The opening arguments in R Kelly’s child pornography and obstruction trial have begun, with prosecutors arguing that the disgraced musician and convicted sex offender has a ‘dark and hidden’ side that the public do not see.
The R&B singer, real name Robert Sylvester Kelly, was last year sentenced to 30 years in prison after being convicted of sex trafficking and racketeering charges.
Now he is back in court on child pornography and obstruction charges and is facing 13 charges including creating and receiving child pornography, obstruction of justice and enticing minors into sexual activity.
Kelly, 55, previously faced a similar trial in 2008 and was accused of trying to rig it by bribing witnesses. He was acquitted at the time.
However, prosecutors said in their opening statements that one video that was at the centre of the 2008 will be shown in the trial.
An anonymous woman, who is being called Jane, will testify that she appeared in an alleged sex tape with Kelly when she was 13 or 14 and he was 31.
In 2008, Kelly and Jane both denied it was them in the video.
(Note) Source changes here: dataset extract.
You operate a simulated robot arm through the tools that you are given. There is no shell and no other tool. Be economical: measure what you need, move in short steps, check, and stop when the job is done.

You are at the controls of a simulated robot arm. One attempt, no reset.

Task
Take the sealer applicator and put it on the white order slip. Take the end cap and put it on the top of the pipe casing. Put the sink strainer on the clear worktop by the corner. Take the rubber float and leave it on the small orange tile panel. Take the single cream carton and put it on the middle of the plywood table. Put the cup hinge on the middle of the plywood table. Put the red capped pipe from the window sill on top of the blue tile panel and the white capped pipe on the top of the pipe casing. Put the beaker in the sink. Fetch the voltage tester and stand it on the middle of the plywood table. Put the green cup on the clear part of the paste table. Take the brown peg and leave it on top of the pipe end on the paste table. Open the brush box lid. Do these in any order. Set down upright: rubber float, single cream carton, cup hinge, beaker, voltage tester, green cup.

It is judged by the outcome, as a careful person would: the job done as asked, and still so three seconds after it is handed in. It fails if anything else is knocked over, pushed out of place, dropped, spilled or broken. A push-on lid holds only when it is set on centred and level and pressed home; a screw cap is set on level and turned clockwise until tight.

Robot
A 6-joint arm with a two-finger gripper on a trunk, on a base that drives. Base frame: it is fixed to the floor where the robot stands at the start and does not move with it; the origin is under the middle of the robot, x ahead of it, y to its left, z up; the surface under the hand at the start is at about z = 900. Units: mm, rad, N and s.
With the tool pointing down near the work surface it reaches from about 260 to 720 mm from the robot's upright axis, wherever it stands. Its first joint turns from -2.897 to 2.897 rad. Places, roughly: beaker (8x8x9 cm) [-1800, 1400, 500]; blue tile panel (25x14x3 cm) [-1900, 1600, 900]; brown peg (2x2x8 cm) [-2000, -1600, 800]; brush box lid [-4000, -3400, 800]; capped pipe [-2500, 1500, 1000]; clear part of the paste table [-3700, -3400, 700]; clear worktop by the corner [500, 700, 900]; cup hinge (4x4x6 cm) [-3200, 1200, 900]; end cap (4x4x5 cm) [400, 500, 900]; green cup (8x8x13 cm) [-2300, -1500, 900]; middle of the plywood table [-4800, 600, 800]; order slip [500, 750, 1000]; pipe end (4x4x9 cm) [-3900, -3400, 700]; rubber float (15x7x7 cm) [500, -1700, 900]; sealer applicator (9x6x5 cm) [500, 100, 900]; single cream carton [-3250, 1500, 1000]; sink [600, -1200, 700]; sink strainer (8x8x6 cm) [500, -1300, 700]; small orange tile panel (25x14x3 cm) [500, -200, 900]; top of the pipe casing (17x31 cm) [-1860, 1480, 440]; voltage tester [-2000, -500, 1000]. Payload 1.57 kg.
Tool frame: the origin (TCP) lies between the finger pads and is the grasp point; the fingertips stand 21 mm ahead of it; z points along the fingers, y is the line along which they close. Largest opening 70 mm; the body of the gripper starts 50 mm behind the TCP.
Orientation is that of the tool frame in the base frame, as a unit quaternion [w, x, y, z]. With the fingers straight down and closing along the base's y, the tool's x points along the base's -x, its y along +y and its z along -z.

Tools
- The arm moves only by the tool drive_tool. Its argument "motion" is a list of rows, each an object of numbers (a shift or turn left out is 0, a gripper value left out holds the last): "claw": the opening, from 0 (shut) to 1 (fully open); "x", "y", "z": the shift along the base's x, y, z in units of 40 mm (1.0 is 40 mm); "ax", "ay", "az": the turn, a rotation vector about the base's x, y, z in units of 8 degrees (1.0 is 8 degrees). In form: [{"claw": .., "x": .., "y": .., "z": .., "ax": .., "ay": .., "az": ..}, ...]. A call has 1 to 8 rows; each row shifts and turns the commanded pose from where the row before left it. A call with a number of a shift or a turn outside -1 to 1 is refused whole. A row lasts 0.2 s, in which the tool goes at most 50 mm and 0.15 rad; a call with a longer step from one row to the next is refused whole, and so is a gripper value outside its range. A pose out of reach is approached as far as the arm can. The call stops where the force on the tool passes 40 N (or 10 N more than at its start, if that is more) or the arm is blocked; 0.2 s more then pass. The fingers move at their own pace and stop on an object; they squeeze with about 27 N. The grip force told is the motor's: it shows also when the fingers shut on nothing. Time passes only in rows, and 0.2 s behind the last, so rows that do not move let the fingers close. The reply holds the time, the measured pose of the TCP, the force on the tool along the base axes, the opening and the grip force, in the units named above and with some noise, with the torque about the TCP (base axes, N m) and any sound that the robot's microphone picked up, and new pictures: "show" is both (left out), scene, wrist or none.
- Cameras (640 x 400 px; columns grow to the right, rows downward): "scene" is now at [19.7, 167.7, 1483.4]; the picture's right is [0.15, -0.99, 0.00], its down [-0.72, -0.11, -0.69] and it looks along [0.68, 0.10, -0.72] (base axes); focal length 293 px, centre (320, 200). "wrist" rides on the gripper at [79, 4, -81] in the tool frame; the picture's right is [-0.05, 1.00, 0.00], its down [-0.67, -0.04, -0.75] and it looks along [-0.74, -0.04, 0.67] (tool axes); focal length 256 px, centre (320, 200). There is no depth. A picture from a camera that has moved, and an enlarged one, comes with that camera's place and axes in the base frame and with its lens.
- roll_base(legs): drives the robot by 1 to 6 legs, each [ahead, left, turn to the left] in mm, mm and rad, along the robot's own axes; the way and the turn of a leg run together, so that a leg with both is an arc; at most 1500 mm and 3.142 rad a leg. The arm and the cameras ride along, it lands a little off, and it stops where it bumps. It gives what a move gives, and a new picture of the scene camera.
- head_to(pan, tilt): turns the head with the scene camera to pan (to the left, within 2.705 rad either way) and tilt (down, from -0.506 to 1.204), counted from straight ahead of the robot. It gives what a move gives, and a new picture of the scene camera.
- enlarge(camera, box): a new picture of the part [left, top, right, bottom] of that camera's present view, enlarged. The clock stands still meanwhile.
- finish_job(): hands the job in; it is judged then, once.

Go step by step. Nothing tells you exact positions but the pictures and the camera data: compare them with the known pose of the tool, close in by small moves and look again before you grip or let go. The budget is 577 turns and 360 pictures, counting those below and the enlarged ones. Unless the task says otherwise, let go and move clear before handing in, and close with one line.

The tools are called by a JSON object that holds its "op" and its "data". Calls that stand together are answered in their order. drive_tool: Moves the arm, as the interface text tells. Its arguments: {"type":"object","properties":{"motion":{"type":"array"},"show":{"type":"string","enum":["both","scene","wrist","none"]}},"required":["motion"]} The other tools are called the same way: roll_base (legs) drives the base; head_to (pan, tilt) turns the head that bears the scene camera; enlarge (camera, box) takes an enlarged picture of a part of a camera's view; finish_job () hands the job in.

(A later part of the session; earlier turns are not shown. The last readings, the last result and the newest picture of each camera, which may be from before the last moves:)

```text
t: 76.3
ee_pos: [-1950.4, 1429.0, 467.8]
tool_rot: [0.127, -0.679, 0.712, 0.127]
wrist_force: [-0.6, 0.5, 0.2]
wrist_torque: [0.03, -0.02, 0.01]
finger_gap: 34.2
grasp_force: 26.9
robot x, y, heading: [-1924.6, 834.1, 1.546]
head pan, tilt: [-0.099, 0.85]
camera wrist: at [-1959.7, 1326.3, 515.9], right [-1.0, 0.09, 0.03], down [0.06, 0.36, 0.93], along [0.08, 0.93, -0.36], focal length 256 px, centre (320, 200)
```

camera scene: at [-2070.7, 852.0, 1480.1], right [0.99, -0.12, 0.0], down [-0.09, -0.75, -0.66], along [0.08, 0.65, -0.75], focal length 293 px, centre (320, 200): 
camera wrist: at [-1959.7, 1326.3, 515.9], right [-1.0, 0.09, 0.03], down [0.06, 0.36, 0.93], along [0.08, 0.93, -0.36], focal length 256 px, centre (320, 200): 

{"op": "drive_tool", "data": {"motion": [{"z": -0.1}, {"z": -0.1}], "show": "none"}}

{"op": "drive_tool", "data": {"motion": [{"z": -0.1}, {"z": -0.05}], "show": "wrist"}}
Jane did not previously testify.
Prosecutors have alleged that Kelly made four separate videos with Jane and that segments will be shown to jurors.
In her opening statement, Kelly’s defence attorney Jennifer Bonjean reminded the court that he deserves a fair trial.
‘There is no R. Kelly exception,’ Jennifer Bonjean said. ‘It is true that Mr Kelly is imperfect. It is true that, on his journey from poverty to stardom, that he stumbled along the way. We won’t deny that.’
She argued that the government is taking advantage of a series of documentaries.
This week, Judge Harry Leinenweber reportedly denied a request from Kelly’s attorneys to reject members of the public who had watched any part of Lifetime’s Surviving R Kelly, which first hit screens in 2019.
The series, which later got a second season, delved behind the scenes of the many headlines about Kelly’s relationships and the sex abuse charges he had faced.
In June, Kelly was sentenced to 30 years in prison after being convicted of sex trafficking and racketeering charges.
Following a six-week trial in Brooklyn, Kelly was found guilty on all nine counts against him, including multiple counts of racketeering, with the charges relating to bribery and forced labour, by a jury in September last year.
Kelly – who denied all charges – was also found in violation of an anti-sex trafficking law known as the Mann Act.